Copy out exactly the lines from the first line of the material below through the line containing "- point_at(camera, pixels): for", and nothing beyond them.

--- Begin SOURCE DATA ---

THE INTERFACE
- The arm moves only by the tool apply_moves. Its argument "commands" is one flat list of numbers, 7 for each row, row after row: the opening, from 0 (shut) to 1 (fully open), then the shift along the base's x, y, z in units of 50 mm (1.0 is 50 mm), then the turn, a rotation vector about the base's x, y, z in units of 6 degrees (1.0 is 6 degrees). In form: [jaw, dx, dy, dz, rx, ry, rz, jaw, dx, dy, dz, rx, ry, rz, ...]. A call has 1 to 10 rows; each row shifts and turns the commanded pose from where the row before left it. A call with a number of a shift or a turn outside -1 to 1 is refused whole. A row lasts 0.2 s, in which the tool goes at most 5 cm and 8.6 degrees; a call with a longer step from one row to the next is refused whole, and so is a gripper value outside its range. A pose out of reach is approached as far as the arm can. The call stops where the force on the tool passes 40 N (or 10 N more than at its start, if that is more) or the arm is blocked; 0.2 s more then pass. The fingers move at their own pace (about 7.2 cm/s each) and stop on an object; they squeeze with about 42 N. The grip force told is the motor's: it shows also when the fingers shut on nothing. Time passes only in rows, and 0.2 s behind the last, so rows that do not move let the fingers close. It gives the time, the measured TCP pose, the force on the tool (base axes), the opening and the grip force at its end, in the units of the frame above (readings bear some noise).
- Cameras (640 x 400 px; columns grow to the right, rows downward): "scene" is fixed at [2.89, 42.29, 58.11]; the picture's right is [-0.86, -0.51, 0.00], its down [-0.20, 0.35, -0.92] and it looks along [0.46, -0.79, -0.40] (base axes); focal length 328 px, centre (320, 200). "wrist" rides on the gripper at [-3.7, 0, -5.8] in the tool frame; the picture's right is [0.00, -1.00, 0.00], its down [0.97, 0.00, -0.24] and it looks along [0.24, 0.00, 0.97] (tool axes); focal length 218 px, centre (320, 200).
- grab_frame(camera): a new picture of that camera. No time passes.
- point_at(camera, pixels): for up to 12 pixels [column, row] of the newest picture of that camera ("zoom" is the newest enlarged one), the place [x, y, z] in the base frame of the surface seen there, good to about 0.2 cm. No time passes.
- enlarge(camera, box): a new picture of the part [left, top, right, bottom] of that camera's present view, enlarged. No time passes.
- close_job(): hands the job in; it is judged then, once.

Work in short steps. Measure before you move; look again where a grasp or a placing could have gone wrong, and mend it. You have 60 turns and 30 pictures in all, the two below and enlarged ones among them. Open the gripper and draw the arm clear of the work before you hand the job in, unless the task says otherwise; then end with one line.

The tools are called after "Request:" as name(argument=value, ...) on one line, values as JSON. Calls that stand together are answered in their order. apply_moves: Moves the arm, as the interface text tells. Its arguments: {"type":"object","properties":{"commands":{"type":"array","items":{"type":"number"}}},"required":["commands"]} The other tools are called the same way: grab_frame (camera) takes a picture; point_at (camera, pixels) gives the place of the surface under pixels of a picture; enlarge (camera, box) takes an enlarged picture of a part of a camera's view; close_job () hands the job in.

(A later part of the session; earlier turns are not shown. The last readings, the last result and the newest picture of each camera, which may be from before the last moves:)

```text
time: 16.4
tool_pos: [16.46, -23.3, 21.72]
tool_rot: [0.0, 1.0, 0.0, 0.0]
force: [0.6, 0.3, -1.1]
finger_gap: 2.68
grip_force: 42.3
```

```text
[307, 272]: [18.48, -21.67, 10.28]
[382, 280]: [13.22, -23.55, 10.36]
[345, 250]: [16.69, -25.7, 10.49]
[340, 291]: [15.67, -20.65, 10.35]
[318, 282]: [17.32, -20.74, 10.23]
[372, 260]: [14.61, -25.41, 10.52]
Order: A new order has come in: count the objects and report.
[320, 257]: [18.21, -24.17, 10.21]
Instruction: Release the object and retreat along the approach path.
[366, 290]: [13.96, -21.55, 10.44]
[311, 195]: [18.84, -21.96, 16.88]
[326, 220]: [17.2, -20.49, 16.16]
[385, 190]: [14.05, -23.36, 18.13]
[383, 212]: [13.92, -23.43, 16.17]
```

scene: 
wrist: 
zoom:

--- End SOURCE DATA ---

(FINISHED ANSWER)
THE INTERFACE
- The arm moves only by the tool apply_moves. Its argument "commands" is one flat list of numbers, 7 for each row, row after row: the opening, from 0 (shut) to 1 (fully open), then the shift along the base's x, y, z in units of 50 mm (1.0 is 50 mm), then the turn, a rotation vector about the base's x, y, z in units of 6 degrees (1.0 is 6 degrees). In form: [jaw, dx, dy, dz, rx, ry, rz, jaw, dx, dy, dz, rx, ry, rz, ...]. A call has 1 to 10 rows; each row shifts and turns the commanded pose from where the row before left it. A call with a number of a shift or a turn outside -1 to 1 is refused whole. A row lasts 0.2 s, in which the tool goes at most 5 cm and 8.6 degrees; a call with a longer step from one row to the next is refused whole, and so is a gripper value outside its range. A pose out of reach is approached as far as the arm can. The call stops where the force on the tool passes 40 N (or 10 N more than at its start, if that is more) or the arm is blocked; 0.2 s more then pass. The fingers move at their own pace (about 7.2 cm/s each) and stop on an object; they squeeze with about 42 N. The grip force told is the motor's: it shows also when the fingers shut on nothing. Time passes only in rows, and 0.2 s behind the last, so rows that do not move let the fingers close. It gives the time, the measured TCP pose, the force on the tool (base axes), the opening and the grip force at its end, in the units of the frame above (readings bear some noise).
- Cameras (640 x 400 px; columns grow to the right, rows downward): "scene" is fixed at [2.89, 42.29, 58.11]; the picture's right is [-0.86, -0.51, 0.00], its down [-0.20, 0.35, -0.92] and it looks along [0.46, -0.79, -0.40] (base axes); focal length 328 px, centre (320, 200). "wrist" rides on the gripper at [-3.7, 0, -5.8] in the tool frame; the picture's right is [0.00, -1.00, 0.00], its down [0.97, 0.00, -0.24] and it looks along [0.24, 0.00, 0.97] (tool axes); focal length 218 px, centre (320, 200).
- grab_frame(camera): a new picture of that camera. No time passes.
- point_at(camera, pixels): for up to 12 pixels [column, row] of the newest picture of that camera ("zoom" is the newest enlarged one), the place [x, y, z] in the base frame of the surface seen there, good to about 0.2 cm. No time passes.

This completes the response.